## Source
○ ○ ○ ○
La bibliothèque libre.
Ollendorf (Œuvres complètes. Tome 25p. 294-295).


[NOTES ÉPARSES.]


10 décembre 1847.

M. Barthélémy est venu me voir ce matin et m’a lu des vers qu’il m’adresse sur la Poésie et qui paraîtront dimanche dans le Siècle. Son point de vue est à la fois injuste et étroit. Je ne le lui ai pas dissimulé. Il m’appelle

Novateur dans le vers et non dans la pensée.

Toute cette épître, je le lui ai dit, rappelle par le fond mesquin des idées l’épître de Boileau à Molière :

Enseigne-moi, Molière, où tu trouves la rime.

Il y a du reste de fort beaux vers dans l’épître de M. Barthélémy. Il m’a dit : — Je ne la publierai pas si elle vous déplaît. — Je lui ai dit : — Publiez. Je crois que vous avez aujourd’hui, et que j’ai demain. Le public vous donnera raison et la postérité vous donnera tort. Moi, je vis penché en avant.




19 décembre.

On a crié quand j’ai dit dans Notre-Dame de Paris que la chimie de nos jours ne fait guère que retrouver l’alchimie, si niée et si raillée depuis deux siècles, de même que le magnétisme explique et constate les prophètes, les sybilles, les visionnaires et les martyrs. Chaque jour le prouve. Ainsi l’éther et le chloroforme, ces miracles d’aujourd’hui, sont, pour qui a lu, de vieux miracles. Il y a, à la bibliothèque communale de Cambrai, deux exemplaires d’un livre intitulé : Proprietates rerum Domini Bartholomei anglici. L’un de ces exemplaires, édition de 1482, vient de l’abbaye de Saint-Aubert, l’autre, édition de 1488, vient de l’abbaye de Saint-Sépulcre. On y lit au livre XVII, chapitre 104, les quatre lignes que voici : — Mandragoræ cortæ, vino mixtus, porrigitur ad bibendum, his quorum corpus, et, secundum, ut dolorem non sentiant, soporati. — « L’écorce de mandragore, mêlée au vin, est présentée à boire à ceux dont le corps (doit subir quelque opération douloureuse) et sur-le-champ ils sont endormis de manière à ne point sentir la douleur. »
○ ○ ○ ○
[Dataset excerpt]

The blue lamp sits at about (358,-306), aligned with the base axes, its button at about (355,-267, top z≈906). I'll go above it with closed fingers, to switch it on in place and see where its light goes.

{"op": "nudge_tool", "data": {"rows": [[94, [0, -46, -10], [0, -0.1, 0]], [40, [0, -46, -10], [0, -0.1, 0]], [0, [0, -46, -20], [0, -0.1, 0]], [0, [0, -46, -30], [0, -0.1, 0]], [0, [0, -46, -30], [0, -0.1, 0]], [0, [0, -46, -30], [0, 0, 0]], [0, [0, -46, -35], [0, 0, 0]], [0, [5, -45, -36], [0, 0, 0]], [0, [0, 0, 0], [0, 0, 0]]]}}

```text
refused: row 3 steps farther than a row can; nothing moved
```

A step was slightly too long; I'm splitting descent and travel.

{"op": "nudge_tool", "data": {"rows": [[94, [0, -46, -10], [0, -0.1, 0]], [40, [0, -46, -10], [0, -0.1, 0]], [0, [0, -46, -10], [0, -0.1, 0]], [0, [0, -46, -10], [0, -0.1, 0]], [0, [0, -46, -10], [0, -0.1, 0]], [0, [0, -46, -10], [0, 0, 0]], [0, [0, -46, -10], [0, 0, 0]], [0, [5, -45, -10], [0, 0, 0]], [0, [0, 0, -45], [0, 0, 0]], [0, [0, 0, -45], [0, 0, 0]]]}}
○ ○ ○ ○
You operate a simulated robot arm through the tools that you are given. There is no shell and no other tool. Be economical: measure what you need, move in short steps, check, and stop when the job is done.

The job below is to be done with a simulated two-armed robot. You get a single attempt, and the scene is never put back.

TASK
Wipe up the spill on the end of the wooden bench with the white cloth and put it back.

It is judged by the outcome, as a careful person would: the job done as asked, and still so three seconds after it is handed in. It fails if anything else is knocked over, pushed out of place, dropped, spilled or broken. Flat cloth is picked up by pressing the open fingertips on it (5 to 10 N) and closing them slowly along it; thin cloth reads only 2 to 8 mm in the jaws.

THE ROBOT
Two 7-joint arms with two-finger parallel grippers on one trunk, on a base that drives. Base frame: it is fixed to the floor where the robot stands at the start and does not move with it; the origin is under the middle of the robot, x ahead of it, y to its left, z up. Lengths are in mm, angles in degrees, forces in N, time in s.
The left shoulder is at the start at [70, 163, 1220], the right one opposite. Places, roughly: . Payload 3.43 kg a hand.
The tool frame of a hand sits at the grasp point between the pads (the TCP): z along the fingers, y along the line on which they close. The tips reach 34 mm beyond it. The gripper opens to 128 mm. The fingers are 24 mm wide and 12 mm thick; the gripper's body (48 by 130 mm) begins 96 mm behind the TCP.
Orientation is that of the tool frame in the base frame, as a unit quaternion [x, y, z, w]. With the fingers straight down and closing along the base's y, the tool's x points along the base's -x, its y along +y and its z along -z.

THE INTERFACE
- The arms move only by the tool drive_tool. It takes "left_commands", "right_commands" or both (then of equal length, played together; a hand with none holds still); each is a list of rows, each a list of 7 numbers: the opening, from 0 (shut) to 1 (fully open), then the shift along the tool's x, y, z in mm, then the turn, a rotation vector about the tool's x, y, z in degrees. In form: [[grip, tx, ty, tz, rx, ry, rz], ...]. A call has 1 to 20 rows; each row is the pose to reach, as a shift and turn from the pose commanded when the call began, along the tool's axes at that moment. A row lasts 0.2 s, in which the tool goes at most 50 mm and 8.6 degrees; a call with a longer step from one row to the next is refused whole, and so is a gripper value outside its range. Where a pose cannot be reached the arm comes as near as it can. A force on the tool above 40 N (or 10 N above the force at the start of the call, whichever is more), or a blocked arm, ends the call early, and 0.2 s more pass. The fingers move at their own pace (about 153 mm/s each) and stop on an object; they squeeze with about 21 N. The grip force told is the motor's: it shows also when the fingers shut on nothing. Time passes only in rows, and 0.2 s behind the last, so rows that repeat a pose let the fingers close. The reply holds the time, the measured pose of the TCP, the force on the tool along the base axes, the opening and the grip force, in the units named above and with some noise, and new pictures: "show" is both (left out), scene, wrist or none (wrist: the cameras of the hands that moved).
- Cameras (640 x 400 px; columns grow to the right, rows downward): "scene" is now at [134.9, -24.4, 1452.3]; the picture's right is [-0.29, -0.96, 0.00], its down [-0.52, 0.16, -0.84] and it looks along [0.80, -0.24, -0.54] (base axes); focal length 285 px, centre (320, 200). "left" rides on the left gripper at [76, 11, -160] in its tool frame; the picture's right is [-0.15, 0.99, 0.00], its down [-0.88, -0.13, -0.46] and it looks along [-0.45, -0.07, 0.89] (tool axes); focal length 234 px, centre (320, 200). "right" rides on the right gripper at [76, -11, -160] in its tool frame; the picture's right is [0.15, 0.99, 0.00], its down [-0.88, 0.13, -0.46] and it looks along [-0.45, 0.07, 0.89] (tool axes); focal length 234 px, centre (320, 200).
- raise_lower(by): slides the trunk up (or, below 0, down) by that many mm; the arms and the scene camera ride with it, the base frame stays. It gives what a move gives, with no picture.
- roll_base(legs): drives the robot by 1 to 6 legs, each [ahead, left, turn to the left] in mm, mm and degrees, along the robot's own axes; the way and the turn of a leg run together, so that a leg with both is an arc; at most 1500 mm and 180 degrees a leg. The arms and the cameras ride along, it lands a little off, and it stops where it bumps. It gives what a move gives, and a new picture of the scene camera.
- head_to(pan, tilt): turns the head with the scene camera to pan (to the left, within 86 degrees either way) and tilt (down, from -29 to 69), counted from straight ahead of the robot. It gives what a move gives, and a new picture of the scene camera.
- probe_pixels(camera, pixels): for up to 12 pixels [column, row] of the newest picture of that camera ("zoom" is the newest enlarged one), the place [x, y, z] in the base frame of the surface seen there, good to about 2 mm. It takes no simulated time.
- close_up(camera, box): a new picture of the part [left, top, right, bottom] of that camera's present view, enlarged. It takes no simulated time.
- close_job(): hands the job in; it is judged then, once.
○ ○ ○ ○
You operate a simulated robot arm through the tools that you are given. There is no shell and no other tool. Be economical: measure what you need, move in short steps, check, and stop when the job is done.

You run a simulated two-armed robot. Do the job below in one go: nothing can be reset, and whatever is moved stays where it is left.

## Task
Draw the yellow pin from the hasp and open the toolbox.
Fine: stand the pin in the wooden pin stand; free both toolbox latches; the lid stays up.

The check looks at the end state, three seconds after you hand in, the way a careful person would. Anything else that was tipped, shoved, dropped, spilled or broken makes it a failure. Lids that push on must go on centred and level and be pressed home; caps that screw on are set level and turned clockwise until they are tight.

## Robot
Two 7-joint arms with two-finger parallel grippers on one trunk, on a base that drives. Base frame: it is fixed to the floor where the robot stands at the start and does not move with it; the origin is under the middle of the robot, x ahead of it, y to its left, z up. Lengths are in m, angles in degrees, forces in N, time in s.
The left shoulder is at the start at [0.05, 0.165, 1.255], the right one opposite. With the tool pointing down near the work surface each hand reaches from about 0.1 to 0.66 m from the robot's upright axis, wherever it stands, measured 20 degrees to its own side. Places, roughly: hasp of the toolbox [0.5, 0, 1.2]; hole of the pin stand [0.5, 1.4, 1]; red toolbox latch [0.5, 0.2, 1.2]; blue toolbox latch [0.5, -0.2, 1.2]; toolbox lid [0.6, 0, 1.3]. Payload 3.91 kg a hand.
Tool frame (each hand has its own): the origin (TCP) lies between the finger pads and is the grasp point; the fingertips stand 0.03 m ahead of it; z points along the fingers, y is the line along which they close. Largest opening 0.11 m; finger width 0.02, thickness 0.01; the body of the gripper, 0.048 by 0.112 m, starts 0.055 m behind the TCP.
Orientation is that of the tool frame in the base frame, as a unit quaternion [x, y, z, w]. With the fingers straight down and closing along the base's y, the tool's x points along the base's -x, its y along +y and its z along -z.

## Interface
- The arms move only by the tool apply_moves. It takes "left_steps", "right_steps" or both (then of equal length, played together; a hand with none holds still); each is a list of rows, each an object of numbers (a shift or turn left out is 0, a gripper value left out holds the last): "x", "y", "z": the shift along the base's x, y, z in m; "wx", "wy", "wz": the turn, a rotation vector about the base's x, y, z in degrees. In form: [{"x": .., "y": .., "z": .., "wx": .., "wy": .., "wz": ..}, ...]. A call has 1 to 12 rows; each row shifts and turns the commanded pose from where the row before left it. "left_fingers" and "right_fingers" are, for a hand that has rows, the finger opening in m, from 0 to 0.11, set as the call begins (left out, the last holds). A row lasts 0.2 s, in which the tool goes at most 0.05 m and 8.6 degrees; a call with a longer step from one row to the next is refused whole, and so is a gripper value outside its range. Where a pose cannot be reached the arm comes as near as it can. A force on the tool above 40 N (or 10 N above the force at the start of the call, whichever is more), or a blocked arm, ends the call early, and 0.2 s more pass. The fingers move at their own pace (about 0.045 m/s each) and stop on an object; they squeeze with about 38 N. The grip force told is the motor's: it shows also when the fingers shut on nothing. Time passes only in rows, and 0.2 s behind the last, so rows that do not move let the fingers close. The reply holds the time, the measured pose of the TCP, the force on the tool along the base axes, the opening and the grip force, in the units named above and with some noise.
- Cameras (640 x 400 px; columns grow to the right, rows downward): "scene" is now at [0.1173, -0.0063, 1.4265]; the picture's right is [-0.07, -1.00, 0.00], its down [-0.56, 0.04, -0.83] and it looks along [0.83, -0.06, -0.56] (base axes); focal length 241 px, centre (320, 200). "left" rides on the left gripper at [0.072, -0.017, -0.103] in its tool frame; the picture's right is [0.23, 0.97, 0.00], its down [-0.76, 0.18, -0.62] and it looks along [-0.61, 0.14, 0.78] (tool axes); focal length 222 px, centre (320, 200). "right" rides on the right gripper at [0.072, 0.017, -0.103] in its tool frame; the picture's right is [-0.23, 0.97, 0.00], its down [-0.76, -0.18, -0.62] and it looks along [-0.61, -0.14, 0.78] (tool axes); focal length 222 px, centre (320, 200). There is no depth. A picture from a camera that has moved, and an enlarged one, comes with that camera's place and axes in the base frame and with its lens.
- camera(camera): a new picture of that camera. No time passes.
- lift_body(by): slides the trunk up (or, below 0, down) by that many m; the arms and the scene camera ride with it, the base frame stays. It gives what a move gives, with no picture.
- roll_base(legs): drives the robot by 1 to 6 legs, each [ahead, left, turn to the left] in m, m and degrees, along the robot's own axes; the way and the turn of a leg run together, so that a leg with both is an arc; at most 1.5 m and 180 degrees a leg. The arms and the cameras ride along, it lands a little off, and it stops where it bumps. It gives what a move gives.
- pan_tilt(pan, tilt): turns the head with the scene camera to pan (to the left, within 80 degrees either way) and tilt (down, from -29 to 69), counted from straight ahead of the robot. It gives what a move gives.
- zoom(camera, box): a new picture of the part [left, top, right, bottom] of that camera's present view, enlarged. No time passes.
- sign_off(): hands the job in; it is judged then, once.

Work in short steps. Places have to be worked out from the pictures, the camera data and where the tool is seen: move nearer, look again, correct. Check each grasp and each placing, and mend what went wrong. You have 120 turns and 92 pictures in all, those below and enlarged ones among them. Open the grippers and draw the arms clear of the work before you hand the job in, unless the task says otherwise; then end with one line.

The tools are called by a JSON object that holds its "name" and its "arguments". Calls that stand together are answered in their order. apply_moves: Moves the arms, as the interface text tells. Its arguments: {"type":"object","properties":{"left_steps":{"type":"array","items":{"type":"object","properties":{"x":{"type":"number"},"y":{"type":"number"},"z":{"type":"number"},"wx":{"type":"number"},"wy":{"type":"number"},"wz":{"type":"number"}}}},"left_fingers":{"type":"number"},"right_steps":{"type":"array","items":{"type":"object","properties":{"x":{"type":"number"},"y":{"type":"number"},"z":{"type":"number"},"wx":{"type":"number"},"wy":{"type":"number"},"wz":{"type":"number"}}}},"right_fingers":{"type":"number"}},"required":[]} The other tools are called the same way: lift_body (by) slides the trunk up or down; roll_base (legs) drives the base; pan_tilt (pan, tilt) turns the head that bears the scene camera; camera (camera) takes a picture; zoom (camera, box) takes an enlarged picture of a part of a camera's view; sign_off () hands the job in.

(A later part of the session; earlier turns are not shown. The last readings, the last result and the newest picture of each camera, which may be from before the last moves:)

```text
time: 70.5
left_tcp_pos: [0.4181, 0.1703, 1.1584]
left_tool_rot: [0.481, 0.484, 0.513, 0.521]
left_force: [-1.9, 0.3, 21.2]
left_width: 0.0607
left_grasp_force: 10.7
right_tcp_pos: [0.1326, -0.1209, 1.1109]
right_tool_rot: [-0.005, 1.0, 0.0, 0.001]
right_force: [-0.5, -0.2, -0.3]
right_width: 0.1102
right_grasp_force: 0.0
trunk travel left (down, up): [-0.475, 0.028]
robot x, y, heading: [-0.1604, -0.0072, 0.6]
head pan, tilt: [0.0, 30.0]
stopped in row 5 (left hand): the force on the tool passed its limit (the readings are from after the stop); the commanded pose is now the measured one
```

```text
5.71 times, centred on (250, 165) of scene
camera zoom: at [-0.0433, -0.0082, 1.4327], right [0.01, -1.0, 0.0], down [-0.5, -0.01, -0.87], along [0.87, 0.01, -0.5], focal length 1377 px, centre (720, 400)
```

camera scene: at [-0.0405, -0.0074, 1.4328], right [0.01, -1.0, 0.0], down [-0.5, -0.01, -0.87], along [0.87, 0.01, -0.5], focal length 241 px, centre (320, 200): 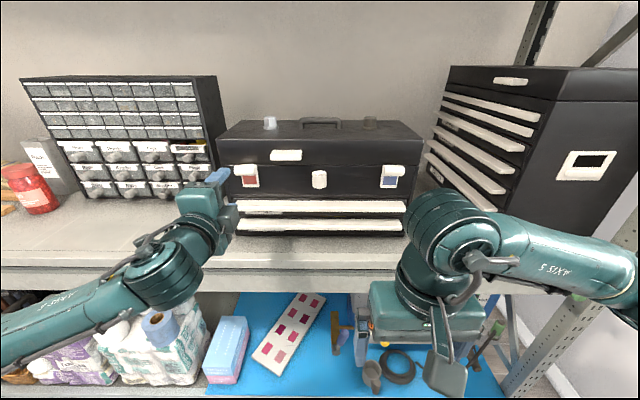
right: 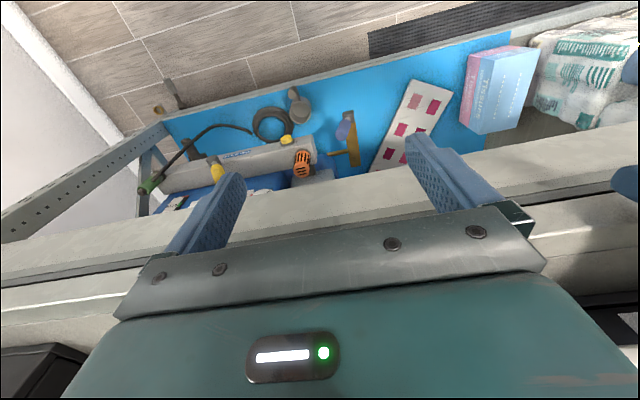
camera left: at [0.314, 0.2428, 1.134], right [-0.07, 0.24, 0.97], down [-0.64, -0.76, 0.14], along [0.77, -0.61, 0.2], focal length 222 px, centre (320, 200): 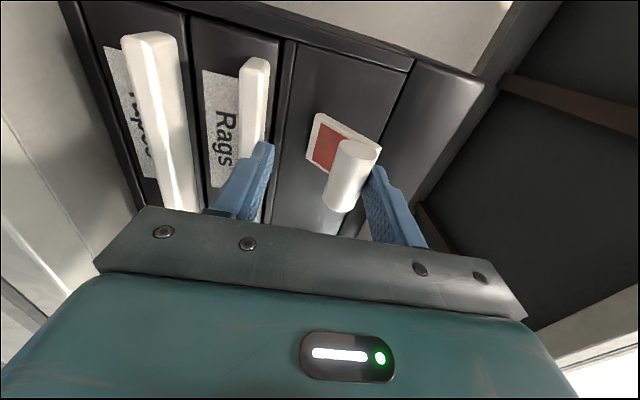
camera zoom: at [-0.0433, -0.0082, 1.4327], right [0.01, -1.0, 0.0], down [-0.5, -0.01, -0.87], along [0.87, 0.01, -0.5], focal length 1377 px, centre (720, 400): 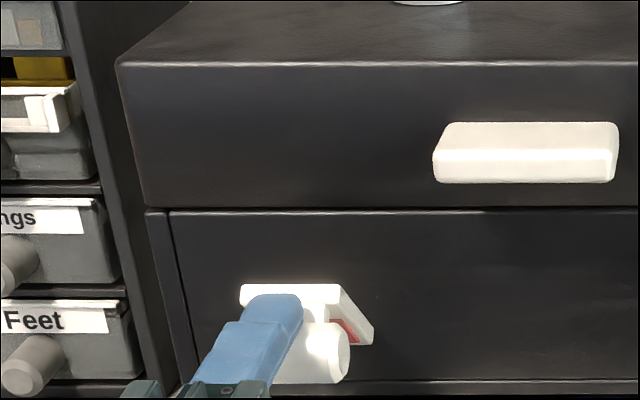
○ ○ ○ ○
## Requirement
Go on with the source that begins "La bibliothèque libre." from its last line.

## Exercise response
Je disais l’autre jour à un savant que cela ébouriffait : — Savez-vous ? depuis quelque temps, à son insu, l’Académie des sciences dans ses séances du samedi ne fait autre chose que réhabiliter la magie.




26 décembre. — M. Teste est toujours à la Conciergerie. Il y reçoit beaucoup de visites. Ses amis ne l’ont point abandonné. Sa femme, vieille et malade, vient tous les jours à huit heures du matin, et ne s’en va qu’à sept heures du soir. Sa cellule, qui donne sur la cour des femmes, se trouve être précisément au-dessous de la chambre qu’il présidait à la cour de cassation, de sorte qu’à chaque instant il entend le bruit de la sonnette du président, de cette sonnette qu’il avait seul le droit d’agiter il n’y a pas un an. En face de sa fenêtre est la fenêtre du cabinet du bâtonnier de l’ordre des avocats. Ce cabinet aussi a été le sien.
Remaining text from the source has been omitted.